The high-res magazine scans are from Gosling Fan.

Best Actor - Ryan Gosling for Blue Valentine

      "Awards are an honor," Ryan Gosling admits uncomfortably when Total Film, sharing a sofa in the Soho Hotel, tells him he should win the Oscar for his fearless, charismatic, naked (in every way) and unforgettable turn as a lover/husband in Blue Valentine. "There's no way around that. But what they're really doing for small movies is giving them a life that they would never have without them. There are so many options out there for movies [to see], so why see yours? It kind of makes your job so much easier. The award does the talking for you.
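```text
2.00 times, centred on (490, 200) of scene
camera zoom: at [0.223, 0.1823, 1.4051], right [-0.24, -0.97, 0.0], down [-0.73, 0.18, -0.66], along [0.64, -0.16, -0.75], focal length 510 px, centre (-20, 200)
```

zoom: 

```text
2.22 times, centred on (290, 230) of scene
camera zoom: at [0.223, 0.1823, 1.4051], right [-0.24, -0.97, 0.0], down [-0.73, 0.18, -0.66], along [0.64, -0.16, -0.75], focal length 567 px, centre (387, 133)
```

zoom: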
And sometimes these little movies just strike a chord with people..."

      Blue Valentine has certainly struck a chord with audiences, ever since its buzzy debut at last year's Sundance. Writer/director Derek Cianfrance's charming and uncomfortable look at a couple's courting loveliness as they fall in love, and also their exhaustion, cruelty, nostalgia and sadness as they fall out of love, is certainly potently lensed, directed and written. But the magic arguably happens with Gosling, his nuanced smirks and furrowed brow creating fascinating ambiguity in Dean - a hopeless romantic/stalker, a dreamer/dick, a loser/fighter. (Which is he to Gosling? "Oh, man, I don't care, as long as Total Film is interested in it, we did alright. It's a nice idea to have people sitting around talking about it.")

      Though Cianfrance gave Gosling and co-star Michelle Williams the creative space to develop their all-too-recognisable characters (the duo lived in their onscreen home for a whole month and shared chores), he also demanded they fill in their own blanks. Like the quirky, lovely scene where Dean and Cindy flirt in a shop doorway during a first date and he warbles a tune while strumming a ukulele and Cindy shyly tap-dances. "Derek wanted us to have talents that were specific to the characters and not us. So I picked the ukulele and Michelle picked tap dancing." Gosling also made savvy choices on other specifics from the crummy glasses Dean sports (his real-life uncle's specs - "people are saying they're like Terry Richardson glasses, but my uncle's been doing that for 40 years...") to Dean's jumbled motivation, "[Cianfrance will] give you point A and B, and you have to draw the line," Gosling says. "But however you want to draw the line is up to you. You can do it any color or pattern, but you've just got to get from these two points."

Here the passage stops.